無料インターネットTVは夢だったのか--米国テレビ映画業界にみる有料化への流れ - (page 2)

Greg Sandoval (CNET News) 翻訳校正: 川村インターナショナル2011年08月03日 07時30分

 調査会社Frost & SullivanのプリンシパルアナリストであるDan Rayburn氏によると、いくつかのスタジオはNetflixとの契約について再交渉するとき、販売のみを認める28日という期間の延長を要請したい考えだという。どうやら、この期間を設けることで、販売は確かに増加するようだ。

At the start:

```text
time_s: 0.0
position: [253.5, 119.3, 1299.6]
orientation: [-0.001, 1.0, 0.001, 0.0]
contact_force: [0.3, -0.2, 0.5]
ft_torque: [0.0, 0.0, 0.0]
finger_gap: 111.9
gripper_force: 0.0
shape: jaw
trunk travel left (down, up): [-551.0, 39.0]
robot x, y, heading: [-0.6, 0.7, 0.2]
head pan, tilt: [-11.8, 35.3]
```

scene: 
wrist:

 放送局およびテレビネットワークも、まだ終わりではない。The New York Timesによると、ABCなどほかの放送局もFoxに追随して、同様の方法で自社コンテンツを囲い込む可能性があるという。こうした傾向を示す証拠はほかにもある。Major League Baseball(MLB)とHBOのコンテンツは今まで(合法的に)オンラインで無料視聴できるようになったことはなく、その状況が近いうちに変わる可能性は低い。それらのコンテンツは「有料の壁」の内側で申し分なく機能しているからだ。

 無料または格安のコンテンツを入手する手段としてのウェブは、消費者にとって残念なことに、夢物語だった。Rayburn氏はそう主張する。

 「何らかの理由で、消費者はあらゆるデバイスで、自分が望むあらゆるタイプのコンテンツにアクセスできるようになるという考えが浸透してしまった。それは現実にはならない。コンテンツにはお金がかかる。したがって、Foxの動きには少しも驚いていないし、今後はそういったことがもっと増えてくると予測している。正しいアプローチではないと主張する人も出てくるだろう。そういう主張を展開することも可能だが、結局のところ、放送局およびテレビネットワークは自分たちの中核事業について明らかに懸念を抱いており、それを守るために可能な限りのことをしたいと考えている」(Rayburn氏)

 実施予定の料金値上げについてNetflixが厳しい反応を受けていることから判断すると、Foxも今回の決定に関して多くの批判にさらされる可能性が高い。監視団体は今回の動きについて、衰退への1歩だとすでに批判している。デジタル問題を専門的に扱う公益団体Public KnowledgeのプレジデントであるGigi Sohn氏は、「この展開は消費者にとって非常に不幸なものであり、結局のところ、テレビ業界にとって自己破滅的なものになるだろう」と述べた。